Wherever the string "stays" appears in the listing, copy that line.
* * *
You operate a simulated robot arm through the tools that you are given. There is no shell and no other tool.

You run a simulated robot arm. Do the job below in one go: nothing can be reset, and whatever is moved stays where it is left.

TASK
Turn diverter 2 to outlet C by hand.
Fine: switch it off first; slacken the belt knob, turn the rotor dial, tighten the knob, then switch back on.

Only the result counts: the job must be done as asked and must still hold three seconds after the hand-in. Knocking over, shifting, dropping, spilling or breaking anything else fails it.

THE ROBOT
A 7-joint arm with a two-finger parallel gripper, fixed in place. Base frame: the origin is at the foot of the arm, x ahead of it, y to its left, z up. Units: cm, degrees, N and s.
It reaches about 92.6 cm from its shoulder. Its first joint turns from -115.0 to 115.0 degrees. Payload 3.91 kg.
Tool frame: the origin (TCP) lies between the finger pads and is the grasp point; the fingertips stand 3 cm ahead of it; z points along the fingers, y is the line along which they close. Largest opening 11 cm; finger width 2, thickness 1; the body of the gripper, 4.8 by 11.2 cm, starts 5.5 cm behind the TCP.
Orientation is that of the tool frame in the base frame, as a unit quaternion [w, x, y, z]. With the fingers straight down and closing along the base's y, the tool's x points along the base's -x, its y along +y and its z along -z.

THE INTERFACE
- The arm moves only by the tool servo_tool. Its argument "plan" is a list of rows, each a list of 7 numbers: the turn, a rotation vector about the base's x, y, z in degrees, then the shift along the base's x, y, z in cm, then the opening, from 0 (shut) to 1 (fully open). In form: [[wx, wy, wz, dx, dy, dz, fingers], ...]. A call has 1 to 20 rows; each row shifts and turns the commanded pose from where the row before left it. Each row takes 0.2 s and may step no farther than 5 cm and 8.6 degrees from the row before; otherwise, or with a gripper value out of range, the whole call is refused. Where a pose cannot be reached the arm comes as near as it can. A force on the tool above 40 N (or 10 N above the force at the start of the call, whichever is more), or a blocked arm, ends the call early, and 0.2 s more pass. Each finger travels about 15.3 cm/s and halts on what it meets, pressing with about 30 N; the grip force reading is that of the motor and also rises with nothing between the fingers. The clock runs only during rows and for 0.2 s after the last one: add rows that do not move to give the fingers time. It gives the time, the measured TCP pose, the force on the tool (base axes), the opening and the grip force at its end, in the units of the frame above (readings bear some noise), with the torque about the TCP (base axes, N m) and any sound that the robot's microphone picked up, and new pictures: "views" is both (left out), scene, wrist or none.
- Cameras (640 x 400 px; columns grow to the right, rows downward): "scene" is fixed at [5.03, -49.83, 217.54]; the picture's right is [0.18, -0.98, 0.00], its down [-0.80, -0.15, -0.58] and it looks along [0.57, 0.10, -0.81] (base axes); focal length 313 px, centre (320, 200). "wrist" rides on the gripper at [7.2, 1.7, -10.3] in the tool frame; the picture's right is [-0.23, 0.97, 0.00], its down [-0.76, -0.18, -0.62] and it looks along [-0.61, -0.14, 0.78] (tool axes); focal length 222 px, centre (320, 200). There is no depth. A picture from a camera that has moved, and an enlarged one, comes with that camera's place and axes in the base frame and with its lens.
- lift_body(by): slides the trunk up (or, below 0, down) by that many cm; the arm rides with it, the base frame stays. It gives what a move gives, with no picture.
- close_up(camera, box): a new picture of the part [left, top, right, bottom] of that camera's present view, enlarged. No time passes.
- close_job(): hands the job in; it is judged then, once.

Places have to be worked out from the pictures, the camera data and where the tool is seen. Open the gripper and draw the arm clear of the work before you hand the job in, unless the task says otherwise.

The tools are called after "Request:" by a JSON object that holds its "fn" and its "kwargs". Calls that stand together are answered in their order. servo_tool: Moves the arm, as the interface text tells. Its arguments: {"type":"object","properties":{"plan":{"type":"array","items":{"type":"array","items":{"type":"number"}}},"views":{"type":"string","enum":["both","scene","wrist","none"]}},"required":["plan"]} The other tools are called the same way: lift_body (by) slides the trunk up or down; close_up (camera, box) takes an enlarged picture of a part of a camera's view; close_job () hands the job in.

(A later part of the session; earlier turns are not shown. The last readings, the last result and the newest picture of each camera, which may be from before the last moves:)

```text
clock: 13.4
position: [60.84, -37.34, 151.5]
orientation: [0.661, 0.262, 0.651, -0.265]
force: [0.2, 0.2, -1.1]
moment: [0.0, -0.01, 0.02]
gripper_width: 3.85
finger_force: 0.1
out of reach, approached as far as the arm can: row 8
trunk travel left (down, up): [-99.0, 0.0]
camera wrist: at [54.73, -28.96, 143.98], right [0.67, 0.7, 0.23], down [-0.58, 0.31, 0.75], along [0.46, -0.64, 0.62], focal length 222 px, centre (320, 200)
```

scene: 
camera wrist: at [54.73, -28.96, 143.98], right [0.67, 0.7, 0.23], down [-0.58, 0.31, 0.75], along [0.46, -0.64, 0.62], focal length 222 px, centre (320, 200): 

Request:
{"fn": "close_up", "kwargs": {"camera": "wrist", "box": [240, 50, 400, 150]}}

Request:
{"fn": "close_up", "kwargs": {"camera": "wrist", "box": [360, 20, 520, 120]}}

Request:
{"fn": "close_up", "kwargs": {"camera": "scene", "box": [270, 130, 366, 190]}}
* * *
Solution to this problem
You run a simulated robot arm. Do the job below in one go: nothing can be reset, and whatever is moved stays where it is left.
- lift_body(by): slides the trunk up (or, below 0, down) by that many cm; the arm rides with it, the base frame stays. It gives what a move gives, with no picture.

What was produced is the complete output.